[DIRECTIVE 1]: Could you quote the selected extract from "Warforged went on" up to and including "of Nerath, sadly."?

[SUPPLIED DATA]:
::::

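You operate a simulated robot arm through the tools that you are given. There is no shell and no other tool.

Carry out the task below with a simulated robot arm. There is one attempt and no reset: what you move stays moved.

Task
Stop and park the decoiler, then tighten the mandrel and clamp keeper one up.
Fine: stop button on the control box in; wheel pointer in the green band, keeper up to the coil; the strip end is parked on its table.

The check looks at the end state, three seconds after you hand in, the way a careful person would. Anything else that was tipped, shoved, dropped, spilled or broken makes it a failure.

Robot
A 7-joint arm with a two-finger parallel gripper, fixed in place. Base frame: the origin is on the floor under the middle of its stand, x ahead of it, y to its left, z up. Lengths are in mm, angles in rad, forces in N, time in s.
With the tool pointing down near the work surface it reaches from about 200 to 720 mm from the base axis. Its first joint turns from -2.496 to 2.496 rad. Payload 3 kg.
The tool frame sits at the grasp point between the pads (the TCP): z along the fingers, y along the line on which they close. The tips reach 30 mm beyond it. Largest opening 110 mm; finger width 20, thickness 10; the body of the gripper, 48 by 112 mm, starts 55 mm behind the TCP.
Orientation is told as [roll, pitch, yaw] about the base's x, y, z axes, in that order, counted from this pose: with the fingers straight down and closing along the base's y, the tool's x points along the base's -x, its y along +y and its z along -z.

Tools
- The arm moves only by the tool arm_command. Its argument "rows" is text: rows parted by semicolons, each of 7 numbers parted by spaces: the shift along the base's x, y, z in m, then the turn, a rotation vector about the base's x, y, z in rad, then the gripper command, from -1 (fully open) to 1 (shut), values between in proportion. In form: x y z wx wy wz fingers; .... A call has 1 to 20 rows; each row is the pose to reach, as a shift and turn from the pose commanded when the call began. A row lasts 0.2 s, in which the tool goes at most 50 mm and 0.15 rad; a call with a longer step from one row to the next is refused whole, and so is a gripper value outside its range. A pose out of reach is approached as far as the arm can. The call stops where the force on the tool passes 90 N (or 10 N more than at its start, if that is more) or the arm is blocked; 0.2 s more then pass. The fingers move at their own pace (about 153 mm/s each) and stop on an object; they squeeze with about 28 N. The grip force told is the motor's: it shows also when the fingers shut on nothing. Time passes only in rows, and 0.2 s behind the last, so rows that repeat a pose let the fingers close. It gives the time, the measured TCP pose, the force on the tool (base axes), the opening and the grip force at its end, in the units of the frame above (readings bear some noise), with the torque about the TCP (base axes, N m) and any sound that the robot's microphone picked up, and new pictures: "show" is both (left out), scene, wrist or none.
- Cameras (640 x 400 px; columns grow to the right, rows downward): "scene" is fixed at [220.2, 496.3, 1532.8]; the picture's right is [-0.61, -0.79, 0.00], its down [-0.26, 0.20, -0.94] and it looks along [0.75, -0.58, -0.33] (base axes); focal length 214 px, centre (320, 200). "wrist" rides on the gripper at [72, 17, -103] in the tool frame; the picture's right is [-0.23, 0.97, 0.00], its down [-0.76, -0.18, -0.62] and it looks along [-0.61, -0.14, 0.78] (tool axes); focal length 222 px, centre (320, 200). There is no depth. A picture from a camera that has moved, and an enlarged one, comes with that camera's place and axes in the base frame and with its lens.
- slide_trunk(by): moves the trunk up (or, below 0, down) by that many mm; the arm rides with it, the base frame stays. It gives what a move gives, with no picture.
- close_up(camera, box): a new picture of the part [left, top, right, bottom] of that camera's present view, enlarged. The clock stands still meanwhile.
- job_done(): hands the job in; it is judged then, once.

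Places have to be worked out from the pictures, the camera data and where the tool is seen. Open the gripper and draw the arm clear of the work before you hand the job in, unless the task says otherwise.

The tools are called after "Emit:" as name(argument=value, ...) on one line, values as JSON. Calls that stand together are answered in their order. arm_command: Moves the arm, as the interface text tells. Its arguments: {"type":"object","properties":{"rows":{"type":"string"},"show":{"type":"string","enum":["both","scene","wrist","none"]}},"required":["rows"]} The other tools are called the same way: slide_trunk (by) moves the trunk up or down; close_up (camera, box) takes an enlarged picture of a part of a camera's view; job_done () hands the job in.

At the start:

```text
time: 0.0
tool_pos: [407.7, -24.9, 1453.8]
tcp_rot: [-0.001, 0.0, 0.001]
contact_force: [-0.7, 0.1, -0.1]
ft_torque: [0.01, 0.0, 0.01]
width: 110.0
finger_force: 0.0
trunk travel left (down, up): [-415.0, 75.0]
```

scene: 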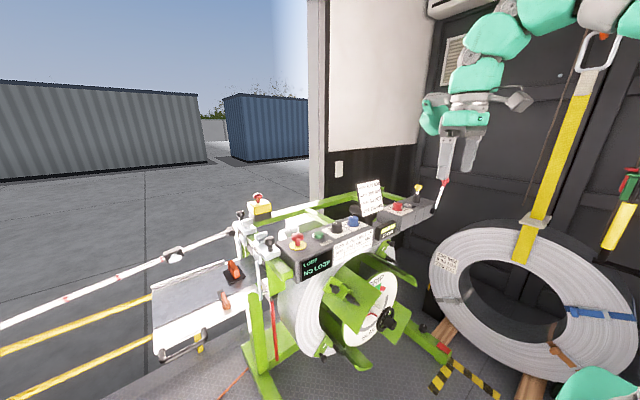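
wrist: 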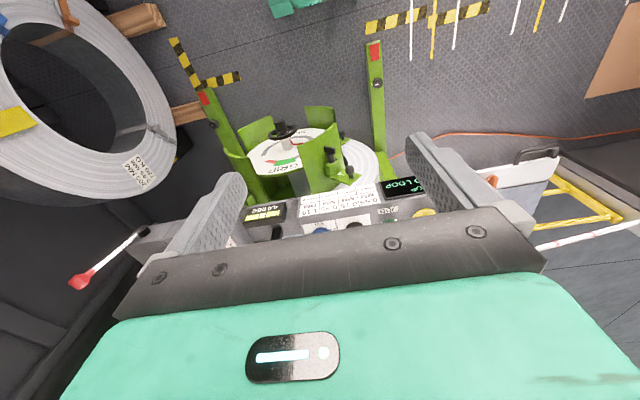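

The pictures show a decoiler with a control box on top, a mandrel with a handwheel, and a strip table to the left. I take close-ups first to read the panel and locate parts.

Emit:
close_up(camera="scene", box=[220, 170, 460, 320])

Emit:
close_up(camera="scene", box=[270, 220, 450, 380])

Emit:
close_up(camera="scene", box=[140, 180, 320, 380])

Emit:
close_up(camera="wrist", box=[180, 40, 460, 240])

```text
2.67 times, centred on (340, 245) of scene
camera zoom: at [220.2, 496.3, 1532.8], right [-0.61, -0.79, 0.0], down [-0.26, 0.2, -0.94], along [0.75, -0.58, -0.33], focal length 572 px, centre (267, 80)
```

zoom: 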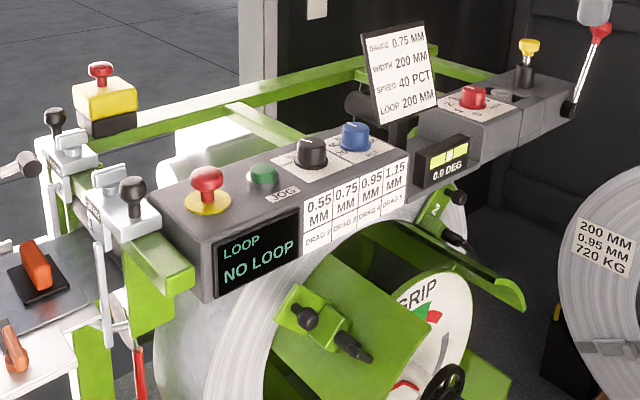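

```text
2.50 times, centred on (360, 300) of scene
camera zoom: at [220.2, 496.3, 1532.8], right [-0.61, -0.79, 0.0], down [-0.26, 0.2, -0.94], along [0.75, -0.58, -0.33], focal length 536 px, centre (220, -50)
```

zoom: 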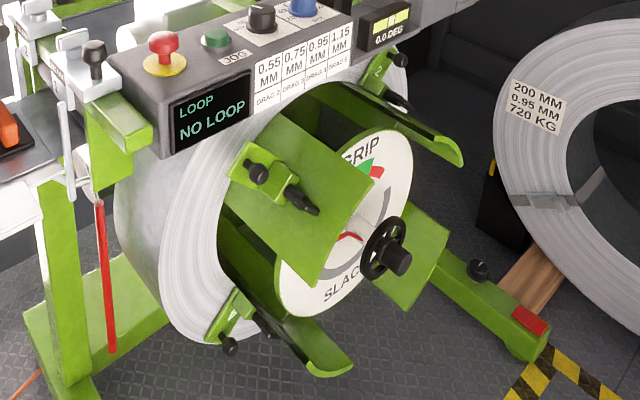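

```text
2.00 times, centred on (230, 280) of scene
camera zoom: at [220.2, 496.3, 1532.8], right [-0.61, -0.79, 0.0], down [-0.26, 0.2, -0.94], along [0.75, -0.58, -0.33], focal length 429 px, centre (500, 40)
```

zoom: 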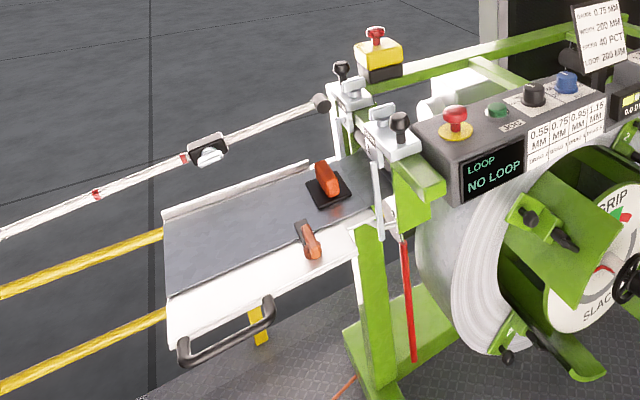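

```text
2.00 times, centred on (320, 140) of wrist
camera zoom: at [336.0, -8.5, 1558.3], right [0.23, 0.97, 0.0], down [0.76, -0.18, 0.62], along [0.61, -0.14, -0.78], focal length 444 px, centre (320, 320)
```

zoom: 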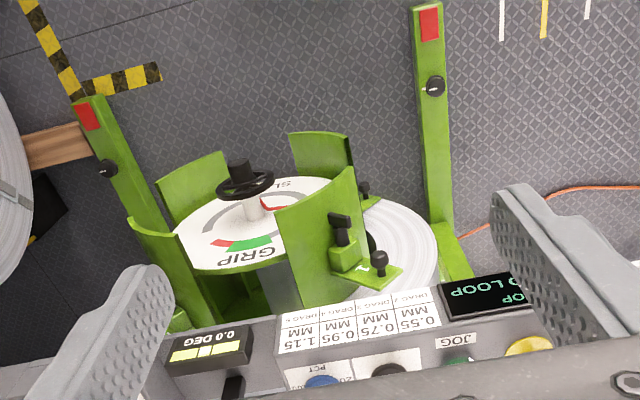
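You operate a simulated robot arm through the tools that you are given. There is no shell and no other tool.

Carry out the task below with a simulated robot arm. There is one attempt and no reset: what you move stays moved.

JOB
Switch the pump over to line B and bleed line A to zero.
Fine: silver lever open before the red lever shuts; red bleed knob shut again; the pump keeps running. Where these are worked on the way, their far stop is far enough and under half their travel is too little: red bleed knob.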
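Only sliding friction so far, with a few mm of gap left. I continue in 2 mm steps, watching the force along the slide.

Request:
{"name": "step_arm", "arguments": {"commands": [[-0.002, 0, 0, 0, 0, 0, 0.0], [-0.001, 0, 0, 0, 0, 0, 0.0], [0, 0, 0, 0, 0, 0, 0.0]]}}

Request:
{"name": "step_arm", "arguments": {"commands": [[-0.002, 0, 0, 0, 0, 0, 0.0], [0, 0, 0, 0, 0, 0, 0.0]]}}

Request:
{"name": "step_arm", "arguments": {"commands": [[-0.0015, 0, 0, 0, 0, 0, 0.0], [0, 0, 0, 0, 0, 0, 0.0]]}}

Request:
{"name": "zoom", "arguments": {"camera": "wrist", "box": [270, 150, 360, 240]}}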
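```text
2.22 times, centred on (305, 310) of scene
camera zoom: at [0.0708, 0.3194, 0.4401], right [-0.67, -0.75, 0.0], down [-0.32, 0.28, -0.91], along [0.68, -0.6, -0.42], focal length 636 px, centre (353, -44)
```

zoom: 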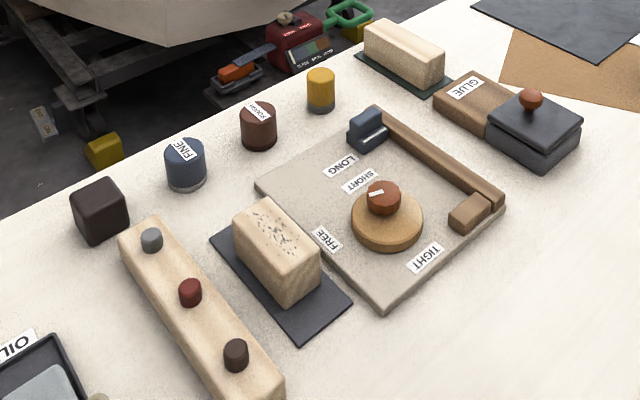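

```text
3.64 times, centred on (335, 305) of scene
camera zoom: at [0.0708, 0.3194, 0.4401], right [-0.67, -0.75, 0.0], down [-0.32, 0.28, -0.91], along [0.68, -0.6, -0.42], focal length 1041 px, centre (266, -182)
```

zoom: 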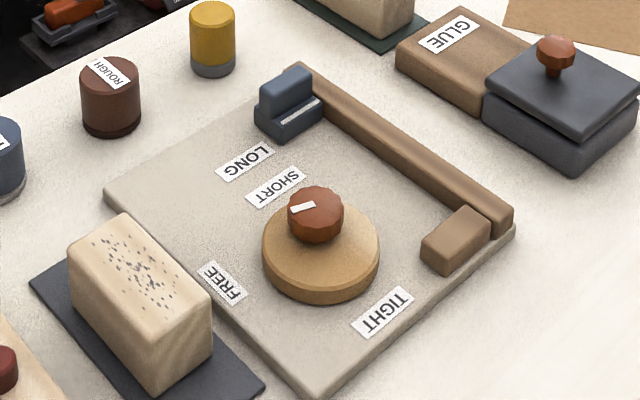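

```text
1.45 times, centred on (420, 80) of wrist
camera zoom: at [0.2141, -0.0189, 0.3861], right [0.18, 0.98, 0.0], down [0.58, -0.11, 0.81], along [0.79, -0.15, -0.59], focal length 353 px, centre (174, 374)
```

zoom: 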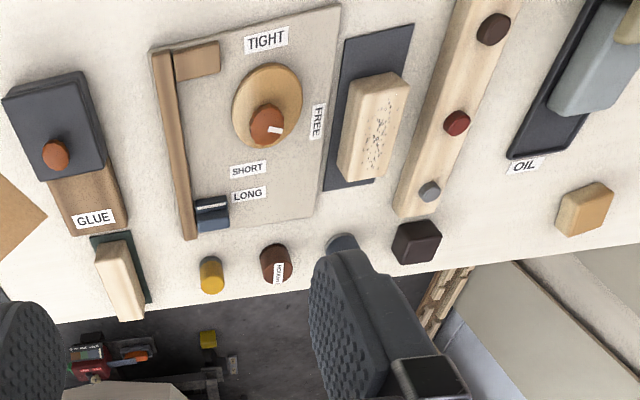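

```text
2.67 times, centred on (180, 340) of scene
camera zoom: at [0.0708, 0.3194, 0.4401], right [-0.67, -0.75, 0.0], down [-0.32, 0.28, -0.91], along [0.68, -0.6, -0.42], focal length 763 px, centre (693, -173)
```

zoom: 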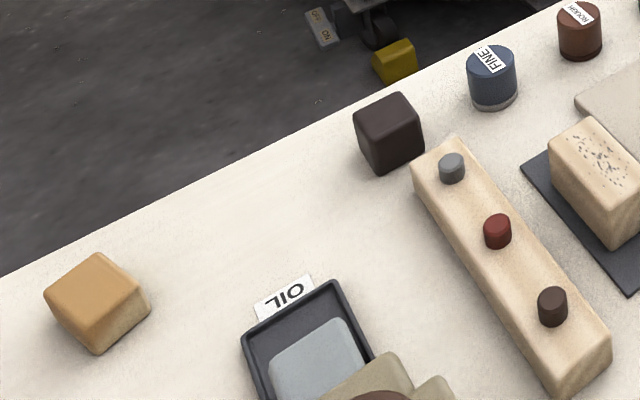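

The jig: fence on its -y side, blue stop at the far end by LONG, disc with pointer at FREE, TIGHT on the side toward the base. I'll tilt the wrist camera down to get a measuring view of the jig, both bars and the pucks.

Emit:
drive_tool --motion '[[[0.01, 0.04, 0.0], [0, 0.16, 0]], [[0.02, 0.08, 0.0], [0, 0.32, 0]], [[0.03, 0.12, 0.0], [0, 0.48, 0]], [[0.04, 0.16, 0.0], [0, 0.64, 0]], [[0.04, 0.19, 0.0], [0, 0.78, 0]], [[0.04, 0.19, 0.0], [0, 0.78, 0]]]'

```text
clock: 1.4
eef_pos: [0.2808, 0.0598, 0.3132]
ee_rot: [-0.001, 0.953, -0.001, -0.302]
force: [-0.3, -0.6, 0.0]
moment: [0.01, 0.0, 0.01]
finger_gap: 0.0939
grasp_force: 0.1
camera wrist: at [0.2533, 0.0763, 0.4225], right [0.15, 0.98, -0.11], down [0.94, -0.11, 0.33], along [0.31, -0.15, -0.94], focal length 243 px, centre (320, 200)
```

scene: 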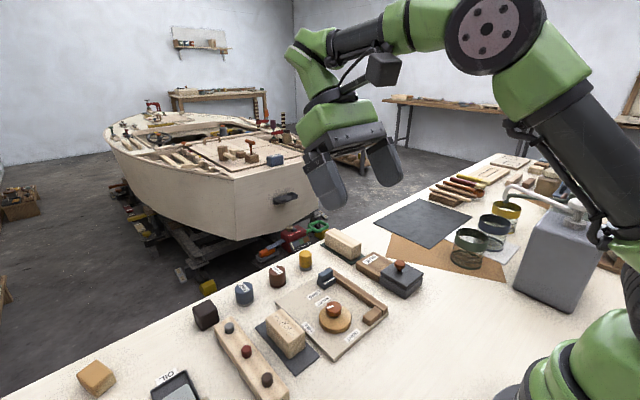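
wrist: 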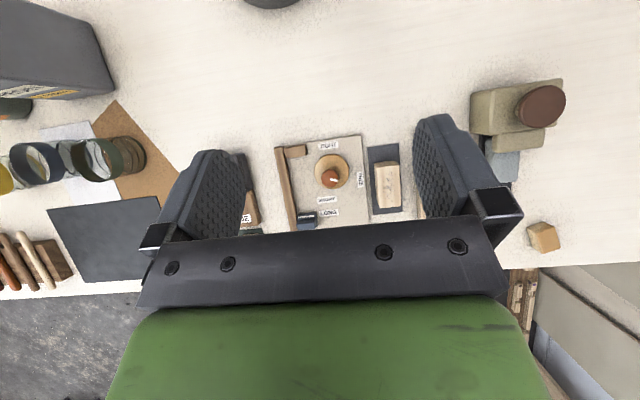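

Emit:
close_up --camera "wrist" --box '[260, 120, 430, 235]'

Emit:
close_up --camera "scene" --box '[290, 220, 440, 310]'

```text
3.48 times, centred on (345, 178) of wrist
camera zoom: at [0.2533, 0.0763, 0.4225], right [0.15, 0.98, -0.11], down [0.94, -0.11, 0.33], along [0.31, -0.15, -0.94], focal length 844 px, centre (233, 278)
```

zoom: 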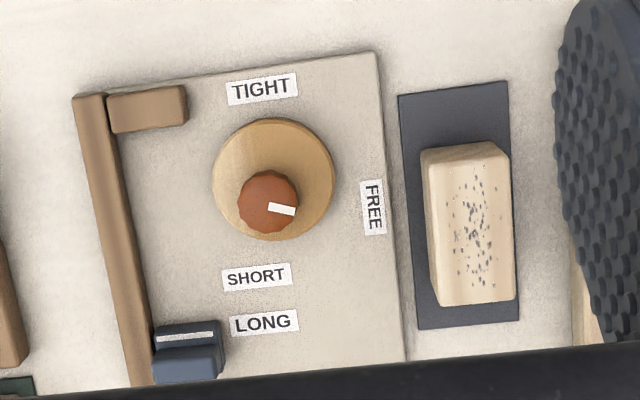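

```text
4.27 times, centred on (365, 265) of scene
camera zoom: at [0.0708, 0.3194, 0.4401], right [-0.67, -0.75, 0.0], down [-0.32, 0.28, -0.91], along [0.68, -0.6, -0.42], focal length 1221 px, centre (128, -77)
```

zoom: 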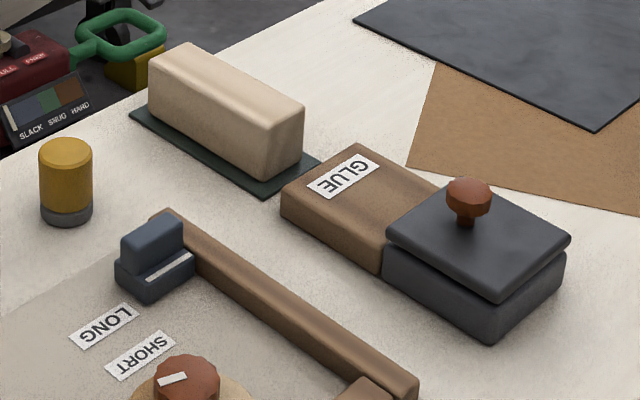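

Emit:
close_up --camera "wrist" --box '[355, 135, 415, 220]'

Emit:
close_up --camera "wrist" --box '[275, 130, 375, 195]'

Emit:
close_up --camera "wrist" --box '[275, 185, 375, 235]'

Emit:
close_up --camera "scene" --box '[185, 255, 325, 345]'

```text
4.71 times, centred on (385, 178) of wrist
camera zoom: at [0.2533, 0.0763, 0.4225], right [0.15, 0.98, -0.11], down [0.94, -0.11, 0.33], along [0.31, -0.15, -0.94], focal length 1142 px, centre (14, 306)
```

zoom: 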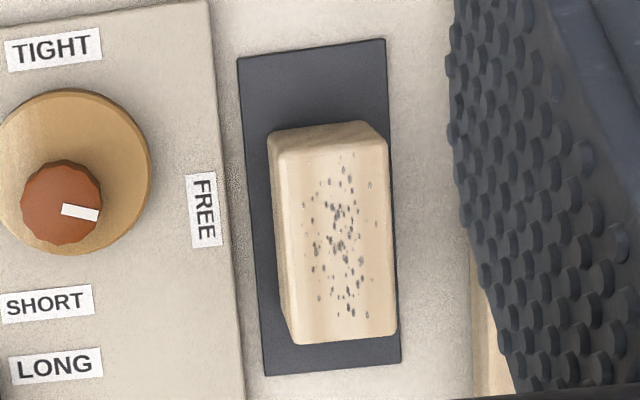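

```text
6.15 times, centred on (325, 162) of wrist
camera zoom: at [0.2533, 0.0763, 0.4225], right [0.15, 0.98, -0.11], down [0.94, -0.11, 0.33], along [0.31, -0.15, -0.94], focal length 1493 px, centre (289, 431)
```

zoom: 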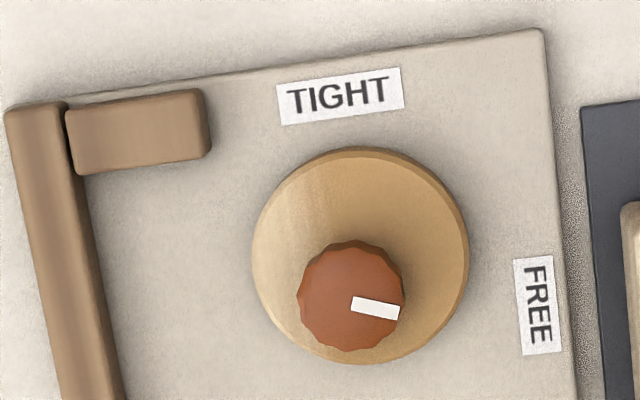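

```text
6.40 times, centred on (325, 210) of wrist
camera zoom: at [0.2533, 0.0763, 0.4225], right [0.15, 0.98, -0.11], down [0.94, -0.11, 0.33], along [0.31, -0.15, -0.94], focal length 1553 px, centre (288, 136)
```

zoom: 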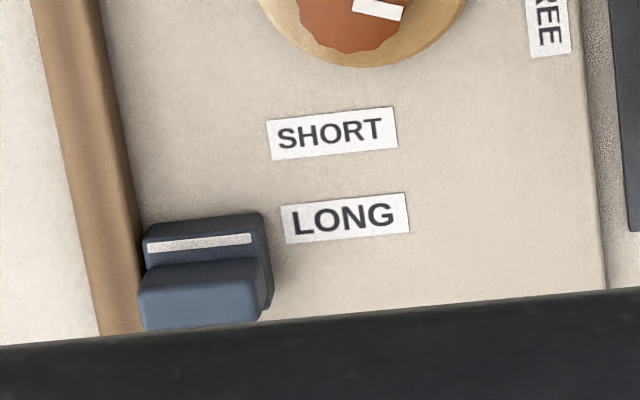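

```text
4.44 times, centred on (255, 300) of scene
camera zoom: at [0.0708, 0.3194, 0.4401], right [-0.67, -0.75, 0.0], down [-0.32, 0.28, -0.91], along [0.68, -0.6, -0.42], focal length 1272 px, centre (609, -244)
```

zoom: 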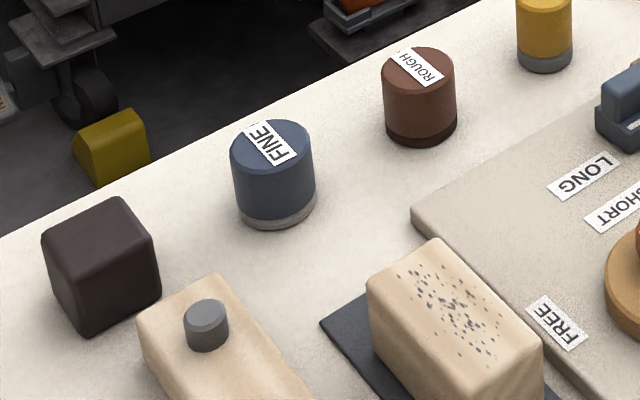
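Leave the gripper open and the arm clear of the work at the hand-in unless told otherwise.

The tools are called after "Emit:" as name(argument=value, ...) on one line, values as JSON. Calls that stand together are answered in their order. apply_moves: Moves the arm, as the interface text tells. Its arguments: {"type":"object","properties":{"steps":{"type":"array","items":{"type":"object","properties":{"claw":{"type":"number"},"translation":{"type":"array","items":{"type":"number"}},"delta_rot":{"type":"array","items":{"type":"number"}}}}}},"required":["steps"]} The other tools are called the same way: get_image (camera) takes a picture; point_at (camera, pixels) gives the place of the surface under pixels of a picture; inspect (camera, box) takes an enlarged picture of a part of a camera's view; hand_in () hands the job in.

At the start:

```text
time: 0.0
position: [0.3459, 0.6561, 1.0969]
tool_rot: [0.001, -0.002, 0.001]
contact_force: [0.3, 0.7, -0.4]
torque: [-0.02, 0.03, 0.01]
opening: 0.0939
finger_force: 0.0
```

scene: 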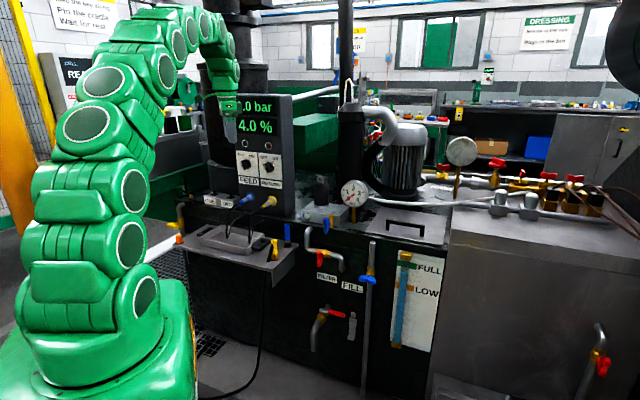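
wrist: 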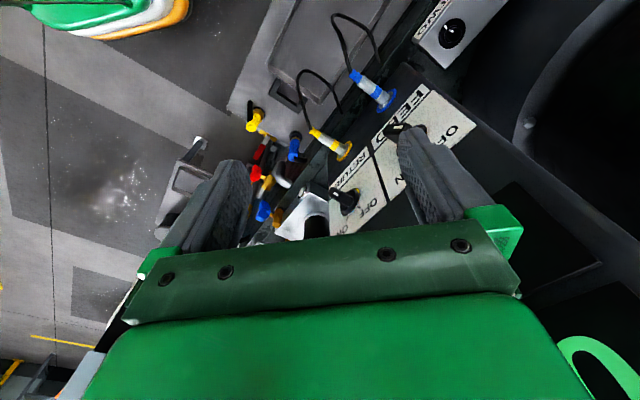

::::

[SELECTED EXTRACT]:
The Society labored on this task for many years, working tirelessly to succeed. Sadly, King Eothyr died only a short period before they succeeded. When his son, Prince Elidyr, ascended the throne, he told the Society they had to make some changes: rumblings of unrest suggested that war was coming, and he had no need for his father's Utopian vision of a sentient construct. He needed soldiers, and he told the Society that their artificial lifeform was to fill that need.
 
This prompted an ideological split within the Society: some were appalled at the idea of turning these artificial beings, naive and innocent, into living weapons and fodder for the wars of man. These rogues took copies of their notes and left. Still, it wasn't enough to stop progress; the Society created their first creation forge, and soon the first of their constructs, the warforged, walked the earth. And just in time - a massive force of demon-worshipping savage humanoids launched itself against Nerath.
 
Warforged went on to prove significant to Nerath's battle. The empire's own treasury paid for the formation of legions of artificial soldiers, whilst nobles were offered the chance to eschew battlefield duties by paying for warforged soldiers to take the place of their men. Even some of the rogues succumbed to patriotism or pragmatism and used their private creation forges to support the war effort. The warforged weren't numerous enough to prevent the loss of King Elidyr, his heirs, and many of the most influential leaders of Nerath, sadly.

::::

[DIRECTIVE 2]: Within the listing above, locate the line containing "The check looks" and the line containing "With the tool". Reproduce those two lines and all lines between them exactly, with nothing added. The answer is a Markdown table with a number under Number and the line under Entry; leave empty lines out.

[CORRECT RESPONSE 1]:
Warforged went on to prove significant to Nerath's battle. The empire's own treasury paid for the formation of legions of artificial soldiers, whilst nobles were offered the chance to eschew battlefield duties by paying for warforged soldiers to take the place of their men. Even some of the rogues succumbed to patriotism or pragmatism and used their private creation forges to support the war effort. The warforged weren't numerous enough to prevent the loss of King Elidyr, his heirs, and many of the most influential leaders of Nerath, sadly.

[CORRECT RESPONSE 2]:
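| Number | Entry |
|---|---|
| 1 | The check looks at the end state, three seconds after you hand in, the way a careful person would. Anything else that was tipped, shoved, dropped, spilled or broken makes it a failure. |
| 2 | Robot |
| 3 | A 7-joint arm with a two-finger parallel gripper, fixed in place. Base frame: the origin is on the floor under the middle of its stand, x ahead of it, y to its left, z up. Lengths are in mm, angles in rad, forces in N, time in s. |
| 4 | With the tool pointing down near the work surface it reaches from about 200 to 720 mm from the base axis. Its first joint turns from -2.496 to 2.496 rad. Payload 3 kg. |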